Dünyaca ünlü dilbilimci John Ronald Reuel Tolkien tarafından oluşturulan ve Elf ırkının dili olarak yazdığı tüm kitaplarda geçen Elfçe 25 bine ulaşan kelime sayısı ve dilbilgisi kuralları ile en gelişmiş kurgusal dillerdendir. Hatta Tolkien’in 17 yaşındayken Esperanto dilinde yazdığı günlüğünden onun yapay dillere olan merakını gözlemleyebiliyoruz. Hiç kimse uzun süre sohbet edecek kadar akıcı bir Elfçe’ye sahip değildir. Çünkü Tolkien dil yaratmanın sadece estetik yanıyla ve bu dilleri hikayelerinde kullanmakla ilgileniyordu. Bu yüzden Elfçe yazılı bir dil olarak varlığını sürdürüyor.

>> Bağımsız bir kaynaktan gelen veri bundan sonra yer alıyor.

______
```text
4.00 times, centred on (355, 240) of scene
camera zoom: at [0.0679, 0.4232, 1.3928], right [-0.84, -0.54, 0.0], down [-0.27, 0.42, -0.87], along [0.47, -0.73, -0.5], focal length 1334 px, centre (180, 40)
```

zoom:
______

Tolkien yalnızca Quenya, Sindarin, Telerin, diğer Elf Dilleri, Cüce ve İnsan Dilleri’ni yaratmamıştır. Bunların hepsinin nasıl ortak köklerden geldiğini, zaman içinde nasıl değişip kendi kurallarına ve tatlarına sahip olduğunu ve sonradan nasıl diğer dillerden sözcükler girdiğini anlatan bir tarih icat etmiştir.
Bütün diller yapaydır zaten. Hepsini insanlar çıkardı. Ortak tek bi dil var o da ilk atamızın dilidir. Onun da nece konuştuğu meçhul. Bulunamıyor. İlk dilin ortaya çıkışıyla ilgili biçok teori var ve hiçbirini kanıtlamak mümkün değil çünkü. Bir aradayken aynı dilleri mi konuştular, sonra herkes bi yere dağıldı ve kendine göre bi dil mi oluşturdu? Hep konuşuyolar mıydı yoksa bu durum sonradan mı ortaya çıktı? Kelimelerden önce düşünceler nasıl oluştu da diller ortaya çıktı? Eğer sonradan ortaya çıktıysa öncesinde böyle bi şey yoktuysa sonra ne oldu da konuşmaya ihtiyaç duyuldu? Bunları cevaplamak imkansız. Ancak fikir yürütebiliriz.
Bkz Klingon dili Vikipedi
Dünyanın "bilinen" ilk yapay dili demek daha doğrudur. MÖ 3. binyılda çiviyazısıyla yazılmış ilk dillerin arasında da yapay dil olduğu iddia edilen diller mevcut. Örneğin Suriye'de Eblaca olarak tanımlanan dil bu şekilde. Hatta Sümercenin bile yapay dil olduğunu (en azından Eski Sümerce) iddia eden bilimadamları mevcut.